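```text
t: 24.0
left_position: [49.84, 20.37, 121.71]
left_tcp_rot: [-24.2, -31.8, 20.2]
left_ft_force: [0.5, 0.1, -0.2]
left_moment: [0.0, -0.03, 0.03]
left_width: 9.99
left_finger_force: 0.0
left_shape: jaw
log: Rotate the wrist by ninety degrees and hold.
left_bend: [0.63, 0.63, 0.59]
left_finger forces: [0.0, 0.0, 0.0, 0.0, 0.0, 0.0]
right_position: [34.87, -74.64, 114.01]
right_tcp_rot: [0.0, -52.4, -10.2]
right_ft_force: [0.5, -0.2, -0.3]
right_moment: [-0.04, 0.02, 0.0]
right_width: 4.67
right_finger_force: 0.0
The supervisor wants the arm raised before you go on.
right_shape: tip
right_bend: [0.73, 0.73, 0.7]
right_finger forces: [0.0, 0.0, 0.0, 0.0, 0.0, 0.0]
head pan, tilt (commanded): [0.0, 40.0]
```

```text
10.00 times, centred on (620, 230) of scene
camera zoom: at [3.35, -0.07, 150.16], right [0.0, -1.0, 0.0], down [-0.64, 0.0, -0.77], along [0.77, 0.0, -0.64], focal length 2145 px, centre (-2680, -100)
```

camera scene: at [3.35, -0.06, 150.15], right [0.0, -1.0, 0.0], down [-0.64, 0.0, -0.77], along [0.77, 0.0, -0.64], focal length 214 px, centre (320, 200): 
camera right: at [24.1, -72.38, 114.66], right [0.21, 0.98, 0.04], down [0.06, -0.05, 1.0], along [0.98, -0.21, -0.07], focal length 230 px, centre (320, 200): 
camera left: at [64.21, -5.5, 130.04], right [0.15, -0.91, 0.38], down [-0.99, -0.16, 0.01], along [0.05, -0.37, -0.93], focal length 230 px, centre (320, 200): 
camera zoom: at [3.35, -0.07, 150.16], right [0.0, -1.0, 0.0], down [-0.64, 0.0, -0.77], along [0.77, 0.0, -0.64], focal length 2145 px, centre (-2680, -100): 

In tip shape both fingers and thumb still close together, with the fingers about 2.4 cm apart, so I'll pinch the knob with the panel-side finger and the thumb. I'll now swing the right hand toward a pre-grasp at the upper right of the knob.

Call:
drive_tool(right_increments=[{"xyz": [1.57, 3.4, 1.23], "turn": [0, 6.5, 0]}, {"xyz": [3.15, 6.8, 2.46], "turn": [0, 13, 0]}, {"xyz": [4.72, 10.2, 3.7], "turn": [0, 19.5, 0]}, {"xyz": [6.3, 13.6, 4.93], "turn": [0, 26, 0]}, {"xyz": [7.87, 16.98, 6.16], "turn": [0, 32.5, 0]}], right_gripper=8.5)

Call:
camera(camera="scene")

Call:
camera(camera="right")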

→ **YOUR OBJECTIVE**
Repeat the listing above without any change.

→ **REPLY**
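```text
t: 24.0
left_position: [49.84, 20.37, 121.71]
left_tcp_rot: [-24.2, -31.8, 20.2]
left_ft_force: [0.5, 0.1, -0.2]
left_moment: [0.0, -0.03, 0.03]
left_width: 9.99
left_finger_force: 0.0
left_shape: jaw
log: Rotate the wrist by ninety degrees and hold.
left_bend: [0.63, 0.63, 0.59]
left_finger forces: [0.0, 0.0, 0.0, 0.0, 0.0, 0.0]
right_position: [34.87, -74.64, 114.01]
right_tcp_rot: [0.0, -52.4, -10.2]
right_ft_force: [0.5, -0.2, -0.3]
right_moment: [-0.04, 0.02, 0.0]
right_width: 4.67
right_finger_force: 0.0
The supervisor wants the arm raised before you go on.
right_shape: tip
right_bend: [0.73, 0.73, 0.7]
right_finger forces: [0.0, 0.0, 0.0, 0.0, 0.0, 0.0]
head pan, tilt (commanded): [0.0, 40.0]
```

```text
10.00 times, centred on (620, 230) of scene
camera zoom: at [3.35, -0.07, 150.16], right [0.0, -1.0, 0.0], down [-0.64, 0.0, -0.77], along [0.77, 0.0, -0.64], focal length 2145 px, centre (-2680, -100)
```

camera scene: at [3.35, -0.06, 150.15], right [0.0, -1.0, 0.0], down [-0.64, 0.0, -0.77], along [0.77, 0.0, -0.64], focal length 214 px, centre (320, 200): 
camera right: at [24.1, -72.38, 114.66], right [0.21, 0.98, 0.04], down [0.06, -0.05, 1.0], along [0.98, -0.21, -0.07], focal length 230 px, centre (320, 200): 
camera left: at [64.21, -5.5, 130.04], right [0.15, -0.91, 0.38], down [-0.99, -0.16, 0.01], along [0.05, -0.37, -0.93], focal length 230 px, centre (320, 200): 
camera zoom: at [3.35, -0.07, 150.16], right [0.0, -1.0, 0.0], down [-0.64, 0.0, -0.77], along [0.77, 0.0, -0.64], focal length 2145 px, centre (-2680, -100): 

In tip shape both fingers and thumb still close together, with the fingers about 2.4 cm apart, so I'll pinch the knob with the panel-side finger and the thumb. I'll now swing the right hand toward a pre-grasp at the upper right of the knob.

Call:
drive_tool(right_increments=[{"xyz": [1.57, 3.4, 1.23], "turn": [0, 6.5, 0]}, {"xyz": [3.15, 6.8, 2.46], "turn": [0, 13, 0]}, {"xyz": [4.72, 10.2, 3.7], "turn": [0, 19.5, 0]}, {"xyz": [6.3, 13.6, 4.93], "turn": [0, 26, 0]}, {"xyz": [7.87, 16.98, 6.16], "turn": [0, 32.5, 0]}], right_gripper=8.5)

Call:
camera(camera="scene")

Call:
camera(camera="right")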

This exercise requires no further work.